══ TEXT EXCERPT ══
Ne olur?

Yeni dönemde ABD-Türkiye ilişkilerinin seyri ne olacak?

Obama, seçim bildirgesinde “Türkiye'nin Batı'ya sırtını dönmesi”nden Bush'u sorumlu tutmuştu.

Türkiye ile stratejik ortaklığı “onarabileceğini” vurgulamıştı.

*

Ankara'nın, Washington'la yıllardır süregelen “müttefikliği” sonlanmış durumda…

Obama, Dabılyu döneminin Türkiye'ye yönelik açık- gizli bütün yanlışlarını tamir etmek üzere yola koyulursa, bu her iki ülke açısından da olumlu bir gelişme olacaktır.

ABD'nin karşısında, “bağımsız stratejik kimliğini kazanmış” ve “bölgesel güç” konumuna yükselmiş bir Türkiye var, artık…

Obama yönetimi, bu gerçeği eksen alarak hareket etmek zorunda…

ABD'nin eski Ankara büyükelçilerinden Mark Parris'in “Yeni başkan dış politikada ilk sıraya mutlaka Türkiye'yi yazmalı” demesi boşuna değil.

*

Obama dış politikada da “değişim” vaat ediyor:

Siyahi başkan, 2009'un 20 Ocak'ında Oval Ofis'i devraldıktan sonra; tutar da “çizgi”sinden saparsa, giderek “şahinleşiverirse” ne mi olur?

Ortadoğu ve Türkiye belli ölçüde sıkıntılar yaşar ancak emin olunuz neticede kaybeden yine ABD olur!

ABD'nin eskisi gibi hükmedebileceği bir “coğrafya” yok, artık:

Bush dönemi, ABD'nin “parıltılı günleri”ni sona erdirdi. Bu, geri dönüşü olmayan bir süreçtir.

ABD'nin hegemonyaya dayalı rüyasını “yeniden oynatması” bir daha mümkün olmayacaktır.

Obama'nın başkanlığı, Washington'ı akılcı bir çizgiye oturtabilir mi? Bu hususta, “Amerikan Derin Devleti”nin tercihleri belirleyici olacaktır.

*

Obama ile birlikte ABD Kongresi'nde “Ermeni Tezleri” gündeme gelirse?

Böylesi bir adım, sanıldığı gibi Ankara'yı değil Washington'ı güç durumda bırakır!

Bir yıl önce, Nancy Pelosi'nin malum tasarı için pek kararlı göründüğü; ancak Condi Rice'ın “ABD'ye büyük zarar vereceksiniz” uyarısıyla geri adım attığı süreci hatırlayalım. Çokları zerre kadar ihtimal vermezken, Türkiye-Ermenistan ilişkilerinde atılan tarihi adımı bu bahse ekleyiniz.
═══
══ RECORD SET ══
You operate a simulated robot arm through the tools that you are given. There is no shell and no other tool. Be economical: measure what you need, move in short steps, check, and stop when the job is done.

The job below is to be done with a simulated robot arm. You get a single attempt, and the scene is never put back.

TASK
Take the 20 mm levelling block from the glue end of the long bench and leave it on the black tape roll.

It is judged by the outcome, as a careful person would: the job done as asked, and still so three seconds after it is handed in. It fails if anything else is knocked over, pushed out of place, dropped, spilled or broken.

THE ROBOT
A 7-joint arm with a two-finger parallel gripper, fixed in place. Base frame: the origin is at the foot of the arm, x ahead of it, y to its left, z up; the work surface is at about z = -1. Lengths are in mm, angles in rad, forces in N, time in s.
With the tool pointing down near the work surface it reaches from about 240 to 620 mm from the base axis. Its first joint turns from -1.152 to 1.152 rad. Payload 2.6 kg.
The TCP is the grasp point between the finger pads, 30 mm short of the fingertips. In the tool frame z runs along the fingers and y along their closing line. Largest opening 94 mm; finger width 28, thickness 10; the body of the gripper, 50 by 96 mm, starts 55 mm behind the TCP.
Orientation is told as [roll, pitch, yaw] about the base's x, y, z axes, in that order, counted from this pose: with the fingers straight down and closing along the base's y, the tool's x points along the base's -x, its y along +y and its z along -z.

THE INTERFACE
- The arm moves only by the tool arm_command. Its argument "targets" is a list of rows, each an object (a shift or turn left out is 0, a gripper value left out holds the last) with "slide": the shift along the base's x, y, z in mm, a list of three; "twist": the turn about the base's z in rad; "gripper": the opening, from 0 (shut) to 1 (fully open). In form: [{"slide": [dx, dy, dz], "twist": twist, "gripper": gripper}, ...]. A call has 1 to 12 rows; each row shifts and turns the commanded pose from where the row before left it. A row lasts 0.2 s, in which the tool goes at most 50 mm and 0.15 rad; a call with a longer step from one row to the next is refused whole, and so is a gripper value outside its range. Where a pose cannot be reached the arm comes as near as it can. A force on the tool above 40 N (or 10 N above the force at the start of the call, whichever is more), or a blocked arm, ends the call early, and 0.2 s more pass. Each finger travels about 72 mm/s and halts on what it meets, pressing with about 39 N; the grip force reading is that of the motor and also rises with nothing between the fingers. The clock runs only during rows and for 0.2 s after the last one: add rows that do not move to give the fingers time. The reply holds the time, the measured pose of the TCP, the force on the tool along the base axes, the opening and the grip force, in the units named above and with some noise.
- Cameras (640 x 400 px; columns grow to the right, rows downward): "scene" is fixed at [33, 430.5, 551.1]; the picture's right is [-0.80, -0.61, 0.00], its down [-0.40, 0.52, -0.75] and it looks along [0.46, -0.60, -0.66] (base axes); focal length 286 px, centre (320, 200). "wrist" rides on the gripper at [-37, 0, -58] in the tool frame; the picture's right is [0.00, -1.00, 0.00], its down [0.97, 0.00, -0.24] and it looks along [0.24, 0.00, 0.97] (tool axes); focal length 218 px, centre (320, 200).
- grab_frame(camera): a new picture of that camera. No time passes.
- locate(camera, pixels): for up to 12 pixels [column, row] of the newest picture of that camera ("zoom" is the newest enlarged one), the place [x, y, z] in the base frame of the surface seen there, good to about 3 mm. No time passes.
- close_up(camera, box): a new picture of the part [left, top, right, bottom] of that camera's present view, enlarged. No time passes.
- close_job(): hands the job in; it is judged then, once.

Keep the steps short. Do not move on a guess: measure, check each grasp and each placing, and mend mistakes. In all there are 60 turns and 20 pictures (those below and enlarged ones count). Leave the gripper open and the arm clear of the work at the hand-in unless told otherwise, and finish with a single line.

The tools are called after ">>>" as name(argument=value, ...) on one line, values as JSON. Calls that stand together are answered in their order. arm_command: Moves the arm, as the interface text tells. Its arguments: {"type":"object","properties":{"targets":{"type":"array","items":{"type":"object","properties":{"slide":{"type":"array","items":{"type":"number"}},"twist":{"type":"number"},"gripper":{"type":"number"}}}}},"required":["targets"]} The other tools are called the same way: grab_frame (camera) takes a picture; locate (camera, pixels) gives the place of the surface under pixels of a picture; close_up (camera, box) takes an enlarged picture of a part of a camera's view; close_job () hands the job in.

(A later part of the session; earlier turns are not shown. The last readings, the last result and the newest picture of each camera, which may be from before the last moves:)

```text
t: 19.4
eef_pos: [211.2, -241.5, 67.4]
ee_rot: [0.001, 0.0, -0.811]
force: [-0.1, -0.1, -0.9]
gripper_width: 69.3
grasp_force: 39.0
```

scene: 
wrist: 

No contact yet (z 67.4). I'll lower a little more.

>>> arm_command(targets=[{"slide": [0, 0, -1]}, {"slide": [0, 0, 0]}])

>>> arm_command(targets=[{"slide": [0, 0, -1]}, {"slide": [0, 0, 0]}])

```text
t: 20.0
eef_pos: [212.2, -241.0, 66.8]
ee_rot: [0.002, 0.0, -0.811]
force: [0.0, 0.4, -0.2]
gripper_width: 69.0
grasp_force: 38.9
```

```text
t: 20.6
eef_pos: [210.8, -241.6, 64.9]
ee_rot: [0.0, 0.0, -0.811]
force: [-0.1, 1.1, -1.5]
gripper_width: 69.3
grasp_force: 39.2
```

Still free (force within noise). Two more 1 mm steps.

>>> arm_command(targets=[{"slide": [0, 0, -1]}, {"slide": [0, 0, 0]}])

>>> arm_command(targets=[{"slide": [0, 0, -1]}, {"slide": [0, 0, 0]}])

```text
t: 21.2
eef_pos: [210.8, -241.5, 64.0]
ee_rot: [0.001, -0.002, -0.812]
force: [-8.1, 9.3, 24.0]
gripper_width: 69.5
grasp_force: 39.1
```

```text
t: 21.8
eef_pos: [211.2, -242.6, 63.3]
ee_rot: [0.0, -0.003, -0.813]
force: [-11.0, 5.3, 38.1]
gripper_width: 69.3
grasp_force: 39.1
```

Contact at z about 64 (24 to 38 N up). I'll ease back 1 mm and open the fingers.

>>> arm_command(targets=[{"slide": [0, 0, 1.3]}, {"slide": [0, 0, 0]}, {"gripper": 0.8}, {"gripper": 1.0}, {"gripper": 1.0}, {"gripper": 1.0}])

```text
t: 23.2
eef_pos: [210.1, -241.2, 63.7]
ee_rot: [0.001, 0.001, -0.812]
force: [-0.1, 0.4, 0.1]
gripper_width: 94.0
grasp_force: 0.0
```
═══
══ RECORD SET ══
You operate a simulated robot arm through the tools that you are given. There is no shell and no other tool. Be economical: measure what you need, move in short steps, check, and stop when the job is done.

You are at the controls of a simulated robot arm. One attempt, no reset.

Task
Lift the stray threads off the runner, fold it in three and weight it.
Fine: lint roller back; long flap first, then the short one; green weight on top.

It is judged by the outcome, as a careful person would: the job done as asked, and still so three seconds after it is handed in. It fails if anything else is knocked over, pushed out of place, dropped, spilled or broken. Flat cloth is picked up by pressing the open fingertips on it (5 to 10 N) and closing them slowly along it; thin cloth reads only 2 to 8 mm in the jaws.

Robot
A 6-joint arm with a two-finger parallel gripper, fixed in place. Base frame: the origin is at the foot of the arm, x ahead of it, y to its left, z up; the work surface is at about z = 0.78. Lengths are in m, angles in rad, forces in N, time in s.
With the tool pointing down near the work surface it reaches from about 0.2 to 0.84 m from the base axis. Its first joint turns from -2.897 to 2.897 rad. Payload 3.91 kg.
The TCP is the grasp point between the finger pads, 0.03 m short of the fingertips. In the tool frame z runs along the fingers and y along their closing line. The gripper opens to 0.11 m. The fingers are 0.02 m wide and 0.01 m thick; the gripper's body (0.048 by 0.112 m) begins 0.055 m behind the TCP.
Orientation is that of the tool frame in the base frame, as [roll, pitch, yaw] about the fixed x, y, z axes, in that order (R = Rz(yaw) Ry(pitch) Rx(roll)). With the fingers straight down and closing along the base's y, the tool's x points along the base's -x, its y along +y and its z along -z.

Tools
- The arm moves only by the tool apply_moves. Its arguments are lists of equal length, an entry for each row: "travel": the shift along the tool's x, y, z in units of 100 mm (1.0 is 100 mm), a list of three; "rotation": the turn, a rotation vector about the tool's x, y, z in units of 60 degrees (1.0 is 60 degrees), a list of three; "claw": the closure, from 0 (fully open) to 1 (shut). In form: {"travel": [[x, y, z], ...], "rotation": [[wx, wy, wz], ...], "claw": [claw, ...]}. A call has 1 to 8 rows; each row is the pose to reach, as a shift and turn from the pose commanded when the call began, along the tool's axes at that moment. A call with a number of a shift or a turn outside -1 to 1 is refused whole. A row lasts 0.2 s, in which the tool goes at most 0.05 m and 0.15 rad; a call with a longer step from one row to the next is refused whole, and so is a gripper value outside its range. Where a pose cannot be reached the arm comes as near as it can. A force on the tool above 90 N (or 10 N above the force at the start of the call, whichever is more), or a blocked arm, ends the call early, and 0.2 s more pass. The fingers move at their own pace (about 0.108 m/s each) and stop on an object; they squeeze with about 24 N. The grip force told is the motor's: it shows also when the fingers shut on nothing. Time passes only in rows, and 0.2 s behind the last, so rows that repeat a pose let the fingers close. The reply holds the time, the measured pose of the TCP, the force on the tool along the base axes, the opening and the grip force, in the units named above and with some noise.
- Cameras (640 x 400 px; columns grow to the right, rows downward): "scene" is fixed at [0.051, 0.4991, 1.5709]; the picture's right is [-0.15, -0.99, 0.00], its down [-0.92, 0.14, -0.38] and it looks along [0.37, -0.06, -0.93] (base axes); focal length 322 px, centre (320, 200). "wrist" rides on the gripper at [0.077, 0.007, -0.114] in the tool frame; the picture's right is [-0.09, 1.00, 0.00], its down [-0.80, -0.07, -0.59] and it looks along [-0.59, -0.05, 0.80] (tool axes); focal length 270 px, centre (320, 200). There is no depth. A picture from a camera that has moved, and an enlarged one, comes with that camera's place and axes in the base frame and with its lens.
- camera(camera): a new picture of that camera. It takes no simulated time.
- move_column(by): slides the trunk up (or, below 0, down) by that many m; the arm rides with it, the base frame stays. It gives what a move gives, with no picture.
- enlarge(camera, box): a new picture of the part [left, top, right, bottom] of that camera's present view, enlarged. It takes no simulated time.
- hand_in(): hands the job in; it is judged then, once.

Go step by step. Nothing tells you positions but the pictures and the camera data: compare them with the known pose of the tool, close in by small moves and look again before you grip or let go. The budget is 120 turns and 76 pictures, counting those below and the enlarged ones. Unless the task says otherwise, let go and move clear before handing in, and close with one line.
═══
══ RECORD SET ══
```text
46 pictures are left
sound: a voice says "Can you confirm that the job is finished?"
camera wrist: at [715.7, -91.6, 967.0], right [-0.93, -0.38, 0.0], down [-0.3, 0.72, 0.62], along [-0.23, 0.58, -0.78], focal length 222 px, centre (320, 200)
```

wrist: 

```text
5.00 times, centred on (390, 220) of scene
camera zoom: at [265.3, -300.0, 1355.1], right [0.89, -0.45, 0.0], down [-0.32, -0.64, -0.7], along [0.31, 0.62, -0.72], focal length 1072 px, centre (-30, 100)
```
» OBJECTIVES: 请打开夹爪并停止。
═══
» OBJECTIVES:
[A] Cite the text excerpt exactly. Begin with "Obama ile birlikte" and finish with "bu bahse ekleyiniz.".
[B] Extract the run of lines that opens with the line containing "Fine: lint roller" and closes with the line containing "The TCP is the grasp point between the finger pads, 0.03"; reproduce it exactly and add nothing.

» ANSWERS TO THE EXERCISES:
[A]
Obama ile birlikte ABD Kongresi'nde “Ermeni Tezleri” gündeme gelirse?

Böylesi bir adım, sanıldığı gibi Ankara'yı değil Washington'ı güç durumda bırakır!

Bir yıl önce, Nancy Pelosi'nin malum tasarı için pek kararlı göründüğü; ancak Condi Rice'ın “ABD'ye büyük zarar vereceksiniz” uyarısıyla geri adım attığı süreci hatırlayalım. Çokları zerre kadar ihtimal vermezken, Türkiye-Ermenistan ilişkilerinde atılan tarihi adımı bu bahse ekleyiniz.

[B]
Fine: lint roller back; long flap first, then the short one; green weight on top.

It is judged by the outcome, as a careful person would: the job done as asked, and still so three seconds after it is handed in. It fails if anything else is knocked over, pushed out of place, dropped, spilled or broken. Flat cloth is picked up by pressing the open fingertips on it (5 to 10 N) and closing them slowly along it; thin cloth reads only 2 to 8 mm in the jaws.

Robot
A 6-joint arm with a two-finger parallel gripper, fixed in place. Base frame: the origin is at the foot of the arm, x ahead of it, y to its left, z up; the work surface is at about z = 0.78. Lengths are in m, angles in rad, forces in N, time in s.
With the tool pointing down near the work surface it reaches from about 0.2 to 0.84 m from the base axis. Its first joint turns from -2.897 to 2.897 rad. Payload 3.91 kg.
The TCP is the grasp point between the finger pads, 0.03 m short of the fingertips. In the tool frame z runs along the fingers and y along their closing line. The gripper opens to 0.11 m. The fingers are 0.02 m wide and 0.01 m thick; the gripper's body (0.048 by 0.112 m) begins 0.055 m behind the TCP.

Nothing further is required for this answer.